▸ Task 1: Please copy out the portion of the extract provided from "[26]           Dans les" to "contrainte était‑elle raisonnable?" without changes.
▸ Task 2: How does the extract provided go on? Write the next part.

▸ Dataset excerpt:
________________________

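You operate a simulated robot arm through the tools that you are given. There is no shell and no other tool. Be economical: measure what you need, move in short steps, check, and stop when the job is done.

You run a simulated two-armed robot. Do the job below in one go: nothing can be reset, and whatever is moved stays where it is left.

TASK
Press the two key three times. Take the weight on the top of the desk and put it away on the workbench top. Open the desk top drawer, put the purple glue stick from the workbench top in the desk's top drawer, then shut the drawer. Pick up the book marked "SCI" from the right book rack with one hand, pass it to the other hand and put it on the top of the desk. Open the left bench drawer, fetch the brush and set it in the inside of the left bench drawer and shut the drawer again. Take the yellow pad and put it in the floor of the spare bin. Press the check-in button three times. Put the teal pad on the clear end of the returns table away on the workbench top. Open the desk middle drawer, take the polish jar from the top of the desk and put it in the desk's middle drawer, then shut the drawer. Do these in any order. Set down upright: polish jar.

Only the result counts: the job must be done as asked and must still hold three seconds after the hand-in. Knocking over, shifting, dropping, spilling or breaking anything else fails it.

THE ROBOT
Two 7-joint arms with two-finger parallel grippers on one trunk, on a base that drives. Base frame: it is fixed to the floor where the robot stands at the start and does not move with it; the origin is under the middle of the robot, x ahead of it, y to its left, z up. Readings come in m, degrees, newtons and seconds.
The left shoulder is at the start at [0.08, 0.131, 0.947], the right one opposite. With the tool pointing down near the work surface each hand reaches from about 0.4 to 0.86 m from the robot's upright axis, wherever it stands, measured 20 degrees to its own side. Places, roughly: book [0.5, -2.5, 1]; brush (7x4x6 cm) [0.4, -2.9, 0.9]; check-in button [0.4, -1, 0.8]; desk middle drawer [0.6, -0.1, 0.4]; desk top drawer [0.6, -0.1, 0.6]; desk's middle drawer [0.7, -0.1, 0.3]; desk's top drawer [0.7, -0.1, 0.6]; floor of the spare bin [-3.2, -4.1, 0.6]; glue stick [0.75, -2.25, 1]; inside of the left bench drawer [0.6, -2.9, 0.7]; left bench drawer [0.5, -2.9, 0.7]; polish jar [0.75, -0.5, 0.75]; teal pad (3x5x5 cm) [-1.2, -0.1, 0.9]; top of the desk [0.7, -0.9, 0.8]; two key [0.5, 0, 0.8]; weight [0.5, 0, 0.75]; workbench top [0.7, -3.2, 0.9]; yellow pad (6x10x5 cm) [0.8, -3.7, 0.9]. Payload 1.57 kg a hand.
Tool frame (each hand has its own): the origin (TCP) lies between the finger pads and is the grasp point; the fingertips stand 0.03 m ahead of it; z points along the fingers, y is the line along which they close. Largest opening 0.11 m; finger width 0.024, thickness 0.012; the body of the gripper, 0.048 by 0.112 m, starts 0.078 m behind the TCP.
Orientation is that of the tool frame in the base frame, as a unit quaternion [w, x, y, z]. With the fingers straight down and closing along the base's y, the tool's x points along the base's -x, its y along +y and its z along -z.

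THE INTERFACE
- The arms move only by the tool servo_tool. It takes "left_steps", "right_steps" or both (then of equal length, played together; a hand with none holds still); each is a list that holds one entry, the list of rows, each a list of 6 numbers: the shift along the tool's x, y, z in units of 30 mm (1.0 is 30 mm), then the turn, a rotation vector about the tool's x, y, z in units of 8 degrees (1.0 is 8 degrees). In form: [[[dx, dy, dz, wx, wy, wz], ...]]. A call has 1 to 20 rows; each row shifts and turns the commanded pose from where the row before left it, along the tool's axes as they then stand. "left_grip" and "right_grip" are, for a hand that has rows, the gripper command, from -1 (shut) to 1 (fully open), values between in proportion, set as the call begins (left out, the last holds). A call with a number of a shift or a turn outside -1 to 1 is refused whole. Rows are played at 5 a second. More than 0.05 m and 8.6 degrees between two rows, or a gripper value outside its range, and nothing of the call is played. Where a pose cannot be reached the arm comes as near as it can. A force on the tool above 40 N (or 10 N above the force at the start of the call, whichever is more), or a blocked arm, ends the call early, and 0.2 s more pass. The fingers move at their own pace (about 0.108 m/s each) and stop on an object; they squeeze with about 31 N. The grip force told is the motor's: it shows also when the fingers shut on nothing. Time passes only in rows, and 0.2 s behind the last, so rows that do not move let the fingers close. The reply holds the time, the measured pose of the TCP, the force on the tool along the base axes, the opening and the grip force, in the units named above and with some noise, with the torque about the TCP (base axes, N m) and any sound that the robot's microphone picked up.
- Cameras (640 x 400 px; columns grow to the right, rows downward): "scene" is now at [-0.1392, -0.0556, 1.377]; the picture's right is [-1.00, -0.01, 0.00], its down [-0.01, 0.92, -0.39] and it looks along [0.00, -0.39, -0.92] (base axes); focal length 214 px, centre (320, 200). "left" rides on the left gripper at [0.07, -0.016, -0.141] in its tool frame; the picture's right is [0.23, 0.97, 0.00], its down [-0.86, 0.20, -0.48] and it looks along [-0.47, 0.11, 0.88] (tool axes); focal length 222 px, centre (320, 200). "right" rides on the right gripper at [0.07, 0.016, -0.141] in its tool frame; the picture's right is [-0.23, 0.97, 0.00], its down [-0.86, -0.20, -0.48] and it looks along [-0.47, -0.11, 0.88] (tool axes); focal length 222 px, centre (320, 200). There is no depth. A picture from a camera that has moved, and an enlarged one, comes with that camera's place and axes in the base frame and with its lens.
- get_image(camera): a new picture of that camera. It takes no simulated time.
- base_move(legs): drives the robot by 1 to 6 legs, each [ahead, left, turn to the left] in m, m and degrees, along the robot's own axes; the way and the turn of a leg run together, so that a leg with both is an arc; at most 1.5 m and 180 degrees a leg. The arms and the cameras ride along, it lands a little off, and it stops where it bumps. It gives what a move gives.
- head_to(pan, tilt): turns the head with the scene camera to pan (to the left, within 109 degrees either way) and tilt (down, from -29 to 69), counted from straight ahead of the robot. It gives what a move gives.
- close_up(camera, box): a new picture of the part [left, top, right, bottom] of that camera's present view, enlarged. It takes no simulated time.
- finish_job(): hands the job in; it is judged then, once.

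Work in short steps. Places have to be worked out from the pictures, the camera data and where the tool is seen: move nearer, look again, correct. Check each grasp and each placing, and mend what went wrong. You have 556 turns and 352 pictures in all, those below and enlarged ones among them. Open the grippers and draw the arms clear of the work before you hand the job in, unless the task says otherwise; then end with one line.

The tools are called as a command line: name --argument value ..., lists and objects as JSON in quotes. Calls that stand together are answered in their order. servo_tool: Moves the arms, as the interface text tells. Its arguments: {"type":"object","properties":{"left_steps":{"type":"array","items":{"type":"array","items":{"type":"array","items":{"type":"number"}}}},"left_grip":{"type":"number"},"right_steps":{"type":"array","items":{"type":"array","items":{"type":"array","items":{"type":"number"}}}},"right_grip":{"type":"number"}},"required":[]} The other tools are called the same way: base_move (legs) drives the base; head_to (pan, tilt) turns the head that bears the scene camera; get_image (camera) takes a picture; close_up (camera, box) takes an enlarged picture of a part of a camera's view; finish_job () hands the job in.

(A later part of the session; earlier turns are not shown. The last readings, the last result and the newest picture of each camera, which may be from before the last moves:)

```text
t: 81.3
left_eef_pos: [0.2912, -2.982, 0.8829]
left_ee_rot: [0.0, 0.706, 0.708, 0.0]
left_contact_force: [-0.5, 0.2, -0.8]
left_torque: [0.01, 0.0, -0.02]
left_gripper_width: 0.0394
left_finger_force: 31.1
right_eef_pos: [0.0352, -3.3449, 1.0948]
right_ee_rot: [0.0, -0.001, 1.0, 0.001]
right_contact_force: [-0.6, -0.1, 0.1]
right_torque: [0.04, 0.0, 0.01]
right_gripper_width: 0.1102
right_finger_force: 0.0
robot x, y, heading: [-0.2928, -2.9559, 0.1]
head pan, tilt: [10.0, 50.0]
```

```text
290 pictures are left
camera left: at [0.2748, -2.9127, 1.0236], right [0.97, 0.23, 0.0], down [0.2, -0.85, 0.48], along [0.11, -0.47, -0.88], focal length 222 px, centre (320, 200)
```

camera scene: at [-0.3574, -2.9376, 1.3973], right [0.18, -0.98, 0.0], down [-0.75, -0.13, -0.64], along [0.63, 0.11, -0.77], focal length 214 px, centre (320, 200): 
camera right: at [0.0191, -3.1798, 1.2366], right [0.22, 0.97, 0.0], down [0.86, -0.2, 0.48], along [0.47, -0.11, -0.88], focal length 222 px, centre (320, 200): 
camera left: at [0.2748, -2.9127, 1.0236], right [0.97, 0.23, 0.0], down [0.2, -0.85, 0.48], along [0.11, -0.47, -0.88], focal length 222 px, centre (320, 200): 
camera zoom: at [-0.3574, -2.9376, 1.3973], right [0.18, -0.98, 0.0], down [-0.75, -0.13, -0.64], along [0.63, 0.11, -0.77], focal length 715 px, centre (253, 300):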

________________________

▸ Extract provided:
IV.       Question no 1 – La Commission a-t-elle omis de tenir compte de certains éléments de preuve?

[23]           M. Jalloh soutient que la Commission a commis une erreur en ne tenant pas compte de la preuve médicale démontrant la coercition et la contrainte dont il avait fait l’objet. En particulier, la Commission n’a fait aucune mention, dans son analyse de la question de la contrainte, de la preuve médicale de M. Jalloh, notamment du témoignage d’un médecin, du rapport d’un psychologue et d’une lettre de son conseiller en traumatisme. Or, les trois rapports confirmaient que M. Jalloh avait été battu et torturé par les rebelles et qu’il souffre toujours du trouble de stress post‑traumatique [TSPT]. M. Jalloh fait valoir que cette preuve est pertinente pour connaître son état d’esprit à l’époque, notamment en ce qui concerne la question de savoir s’il a véritablement subi de la contrainte et était incapable psychologiquement de s’échapper.

[24]           En fait, la Commission a convenu que M. Jalloh avait été battu et torturé par les rebelles et elle a jugé crédible qu’il ait souffert du TSPT par suite de ses expériences au Libéria. Le simple fait qu’elle n’a pas mentionné à nouveau cette preuve dans son analyse de la question de la crainte ne signifie pas qu’elle n’a pas tenu compte de son incidence sur cet aspect de la demande d’asile de M. Jalloh.

 

[25]           De plus, même si M. Jalloh a produit une preuve médicale démontrant qu’il était profondément marqué sur le plan physique et sur le plan psychologique par ses expériences au Libéria, la Commission n’était pas d’avis que ces expériences l’empêchaient de s’échapper. Il s’est d’ailleurs échappé à un certain moment.

 

[26]           Dans les circonstances, quoique M. Jalloh conteste la façon dont la Commission a soupesé la preuve médicale, il ne s’agit pas d’une raison d’accueillir une demande de contrôle judiciaire.

 

V.        Question no 2 – La décision de la Commission concernant la contrainte était‑elle raisonnable?

________________________

▸ Final result 1:
[26]           Dans les circonstances, quoique M. Jalloh conteste la façon dont la Commission a soupesé la preuve médicale, il ne s’agit pas d’une raison d’accueillir une demande de contrôle judiciaire.

 

V.        Question no 2 – La décision de la Commission concernant la contrainte était‑elle raisonnable?

▸ Final result 2:
[27]           M. Jalloh prétend que la Commission s’est fondée sur les prémisses douteuses suivantes pour conclure qu’il n’avait pas subi de la contrainte et qu’il avait pris part de son plein gré aux atrocités commises par le NPFL :

 

(i)                  les rebelles ne recrutaient pas de force les Mandingos, ils les massacraient. Toutefois, ce fait ne contredisait pas l’affirmation de M. Jalloh selon laquelle il avait constamment peur d’être torturé et tué lorsqu’il se trouvait derrière les lignes rebelles, mais il l’étayait. En tant que Mandingo, il craignait d’essayer de s’échapper parce qu’il avait vu ce que les rebelles faisaient aux personnes appartenant à la même ethnie que lui;

 

(ii)                M. Jalloh pouvait écouter la radio et avait été autorisé à entretenir une liaison avec une femme vivant dans la région où il se trouvait. Il était donc libre de partir. Cette preuve ne contredisait pas l’affirmation de M. Jalloh selon laquelle il n’avait pas participé de son plein gré aux crimes des rebelles et il aurait été tué s’il avait essayé de s’échapper. Il a déclaré dans son témoignage qu’il avait vu de nombreuses autres personnes gardées en captivité se faire tuer alors qu’elles tentaient de s’échapper;

 

(iii)               M. Jalloh ne s’est pas enfui pendant que les rebelles exécutaient des Mandingos dans les villages où ils effectuaient des descentes; il aurait dû pouvoir s’évader puisqu’il n’était pas alors surveillé. En fait, la Commission pensait qu’un Mandingo s’enfuirait dans des régions contrôlées par les rebelles pendant que ces mêmes rebelles massacraient des Mandingos. Selon M. Jalloh, il aurait été tué s’il avait essayé de s’enfuir. En outre, il a déclaré pendant son témoignage qu’il était ligoté pendant les descentes et qu’il ne pouvait pas s’échapper;

 

(iv)              des milliers d’autres personnes ont réussi à quitter le Libéria pendant la guerre civile. M. Jalloh aurait donc dû pouvoir le faire également. Or, ni la preuve documentaire ni les motifs de la Commission ne permettent de croire que ces personnes se trouvaient dans une situation semblable à la sienne. Rien n’indique que ces personnes étaient connues des rebelles, qu’elles appartenaient à l’ethnie mandingo ou qu’elles étaient gardées en captivité.

 

 

[28]           M. Jalloh soutient également que la Commission a fait une sélection relativement à ses conclusions concernant la crédibilité. Elle a estimé que le témoignage de M. Jalloh au sujet de sa participation aux activités du NPFL, des agressions et de la torture dont il avait été victime, de son recrutement forcé, de son rôle dans le groupe, de la conduite du NPFL et du traitement des personnes appartenant à l’ethnie mandingo étaient crédibles, mais non sa prétention selon laquelle il n’avait pas été en mesure de s’échapper. En conséquence, elle a statué qu’il n’avait pas été l’objet de contrainte. M. Jalloh soutient qu’il était plus que raisonnable qu’il ait craint de s’enfuir après avoir vu les rebelles tuer son père et les personnes qui tentaient de fuir, après avoir été capturé, battu et torturé et après avoir vu les rebelles exécuter des Mandingos.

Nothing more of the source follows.